Actually, the book hit close to home for many parents because Pinocchio brought new realism to children's literature. Most fairy-tales take place in a world of great castles, beautiful princesses and noble lords and ladies, but this was not a world which fired Collodi's imagination. Instead he set Pinocchio's adventures in the real Italy of the common people, teeming with satirically conceived and vividly described social types. As a result, the story became, in the words of one critic, a novel for children inspired by the author's attempt to recapture his own childhood.

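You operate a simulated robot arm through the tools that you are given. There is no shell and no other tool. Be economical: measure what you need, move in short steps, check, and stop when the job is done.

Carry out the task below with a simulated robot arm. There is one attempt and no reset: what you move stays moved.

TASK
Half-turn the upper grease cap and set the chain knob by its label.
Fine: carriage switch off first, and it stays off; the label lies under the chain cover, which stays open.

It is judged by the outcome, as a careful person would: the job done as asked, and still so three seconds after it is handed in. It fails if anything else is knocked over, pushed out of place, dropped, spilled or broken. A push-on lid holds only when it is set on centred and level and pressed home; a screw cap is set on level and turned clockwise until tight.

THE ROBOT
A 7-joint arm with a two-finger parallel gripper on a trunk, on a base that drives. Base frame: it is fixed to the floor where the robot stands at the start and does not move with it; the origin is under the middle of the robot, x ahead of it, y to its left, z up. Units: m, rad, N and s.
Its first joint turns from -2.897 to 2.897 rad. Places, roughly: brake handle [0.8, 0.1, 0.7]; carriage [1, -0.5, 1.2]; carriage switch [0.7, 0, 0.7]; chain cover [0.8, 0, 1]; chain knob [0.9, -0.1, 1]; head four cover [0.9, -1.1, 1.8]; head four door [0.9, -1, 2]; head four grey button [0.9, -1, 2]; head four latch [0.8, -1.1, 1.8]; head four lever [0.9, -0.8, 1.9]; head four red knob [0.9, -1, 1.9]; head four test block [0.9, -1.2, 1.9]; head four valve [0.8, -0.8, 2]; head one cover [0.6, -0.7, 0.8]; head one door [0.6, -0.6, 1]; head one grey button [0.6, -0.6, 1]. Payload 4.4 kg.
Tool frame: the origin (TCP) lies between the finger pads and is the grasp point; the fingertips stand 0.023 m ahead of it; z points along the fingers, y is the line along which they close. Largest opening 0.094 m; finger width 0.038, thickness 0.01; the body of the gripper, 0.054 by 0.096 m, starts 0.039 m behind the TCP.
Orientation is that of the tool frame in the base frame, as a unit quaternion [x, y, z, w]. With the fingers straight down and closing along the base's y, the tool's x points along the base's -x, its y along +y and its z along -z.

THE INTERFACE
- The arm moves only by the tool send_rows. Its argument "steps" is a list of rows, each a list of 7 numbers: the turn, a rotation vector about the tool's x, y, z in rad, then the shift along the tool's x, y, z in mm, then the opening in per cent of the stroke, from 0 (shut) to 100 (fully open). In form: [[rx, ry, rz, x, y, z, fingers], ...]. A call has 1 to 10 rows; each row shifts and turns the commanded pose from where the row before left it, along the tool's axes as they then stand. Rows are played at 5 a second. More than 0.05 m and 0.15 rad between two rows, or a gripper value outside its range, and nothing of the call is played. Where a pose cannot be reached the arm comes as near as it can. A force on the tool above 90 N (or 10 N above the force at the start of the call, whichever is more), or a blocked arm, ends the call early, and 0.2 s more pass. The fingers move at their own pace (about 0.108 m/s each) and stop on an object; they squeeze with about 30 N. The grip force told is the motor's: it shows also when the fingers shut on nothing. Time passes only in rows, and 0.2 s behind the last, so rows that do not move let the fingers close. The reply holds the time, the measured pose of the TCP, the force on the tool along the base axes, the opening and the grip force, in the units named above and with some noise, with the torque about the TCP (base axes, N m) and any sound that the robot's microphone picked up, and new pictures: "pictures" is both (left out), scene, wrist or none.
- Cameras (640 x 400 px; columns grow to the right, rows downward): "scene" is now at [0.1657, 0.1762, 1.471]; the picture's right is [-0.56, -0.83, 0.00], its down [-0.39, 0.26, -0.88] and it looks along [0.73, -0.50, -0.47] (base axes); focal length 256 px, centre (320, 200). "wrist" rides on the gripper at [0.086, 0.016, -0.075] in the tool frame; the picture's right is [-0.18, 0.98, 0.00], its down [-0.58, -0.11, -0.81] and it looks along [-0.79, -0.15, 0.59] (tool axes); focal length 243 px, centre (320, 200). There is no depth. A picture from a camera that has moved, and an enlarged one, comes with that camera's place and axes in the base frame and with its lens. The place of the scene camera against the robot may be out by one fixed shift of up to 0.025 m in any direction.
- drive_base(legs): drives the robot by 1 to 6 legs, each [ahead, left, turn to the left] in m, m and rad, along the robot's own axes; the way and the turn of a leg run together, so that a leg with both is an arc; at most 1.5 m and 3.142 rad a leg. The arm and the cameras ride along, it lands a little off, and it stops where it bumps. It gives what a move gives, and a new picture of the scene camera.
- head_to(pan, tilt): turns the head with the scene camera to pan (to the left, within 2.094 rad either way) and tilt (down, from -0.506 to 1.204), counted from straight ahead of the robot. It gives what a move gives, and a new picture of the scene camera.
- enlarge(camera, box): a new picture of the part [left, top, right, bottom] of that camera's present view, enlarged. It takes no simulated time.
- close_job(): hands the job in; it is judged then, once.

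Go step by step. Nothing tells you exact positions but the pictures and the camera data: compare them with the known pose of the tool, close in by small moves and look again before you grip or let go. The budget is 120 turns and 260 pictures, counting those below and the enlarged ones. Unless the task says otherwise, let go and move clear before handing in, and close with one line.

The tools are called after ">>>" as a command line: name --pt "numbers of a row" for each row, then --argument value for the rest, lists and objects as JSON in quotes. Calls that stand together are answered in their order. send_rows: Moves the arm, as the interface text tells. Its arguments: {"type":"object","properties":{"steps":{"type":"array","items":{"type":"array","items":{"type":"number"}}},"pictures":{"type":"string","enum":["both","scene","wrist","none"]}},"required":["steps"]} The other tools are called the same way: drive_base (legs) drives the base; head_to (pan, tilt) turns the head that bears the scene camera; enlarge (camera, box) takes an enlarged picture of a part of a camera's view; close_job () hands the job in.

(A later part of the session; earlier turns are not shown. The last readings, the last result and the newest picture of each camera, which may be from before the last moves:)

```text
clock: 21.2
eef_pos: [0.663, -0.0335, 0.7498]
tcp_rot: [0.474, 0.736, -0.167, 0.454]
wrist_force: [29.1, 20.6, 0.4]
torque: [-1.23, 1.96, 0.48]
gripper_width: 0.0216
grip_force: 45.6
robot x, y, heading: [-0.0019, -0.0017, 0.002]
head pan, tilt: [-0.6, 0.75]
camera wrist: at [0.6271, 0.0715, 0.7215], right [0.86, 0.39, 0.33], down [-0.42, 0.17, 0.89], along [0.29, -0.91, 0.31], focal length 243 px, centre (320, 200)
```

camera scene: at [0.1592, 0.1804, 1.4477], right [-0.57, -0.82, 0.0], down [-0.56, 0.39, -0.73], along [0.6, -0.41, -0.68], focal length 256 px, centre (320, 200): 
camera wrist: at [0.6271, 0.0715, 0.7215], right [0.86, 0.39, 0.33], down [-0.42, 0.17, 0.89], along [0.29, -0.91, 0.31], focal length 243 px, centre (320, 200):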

With The Adventures of Pinocchio, and almost by accident, Collodi had finally won the fame that eluded him as a political journalist. But when The Adventure of Pinocchio began to be translated and adapted in America, it was subjected to the same treatment that befell Mark Twain's famed Adventures of Huckleberry Finn. The story was watered down, and the adapters eliminated the more antisocial tendencies from the character of Pinocchio, whom Collodi had modeled on Punchinello, the Commedia del Me's resident anarchist.

Also banished was the extraordinary company of human and animal creatures that Collodi had designed to convey the social and political ills of post-revolutionary Italy. The effect of the censorship is obvious. Pinocchio's name has become synonymous with the kind of goody two-shoes wholesomeness which Carlo Collodi tried desperately to remove from children's literature. The original attraction to and reasons for the perennial popularity of his masterpiece have been all but forgotten.

Not that The Adventure of Pinocchio is a tale too harsh for children. Quite the contrary. It's a revered work of fiction. But it was the pinocchio-as-protagonist aspect of this classic that captured the attention of the producers of The Adventures of Pinocchio.

Intrigued by the story and not the myth which has been widely associated with Pinocchio, they turned to Collodi's source material for their inspiration. "Our film is very much in the spirit of Collodi's book," says writer-director Steve Barron. "It's a wonderful story which people have never really seen on the screen before."

Barron was introduced to the project by producers Donald Kushner and Peter Locke after they encouraged him to pursue the idea of telling the true story of Pinocchio. Barron, who suggested telling the story with an animatronic puppet, already had considerable experience with animatronics when he made Teenage Mutant Ninja Turtles, and he was a great fan of Collodi's book. "The essence of the story is a moral tale," says the director. "You see the birth of a boy who is going to grow to the age of twelve during the course of the film, even though his physical appearance stays the same. Over a very short period of time, he learns the morals that all boys and girls grapple with and discover during their innocent, formative years."

"ft is also the fish-out-of-water story of a misfit - somebody who isn't the same as everyone else, but is resilient and strong enough to prevail. People try to rob him and use him and tread on him and burn him. ..and he is able to overcome all that."

Barron had one choice for the role of Pinocchio's creator, Geppetto: Academy Award-winner Martin Landau (Ed Wood), who was delighted to accept.

"It's a great, classic story," explains Landau. "In the theatre, we love to play Hamlet or Lear. American actors usually don't get the opportunity to do that, so the closest one gets is to play something like this.. .which is a bona fide classic."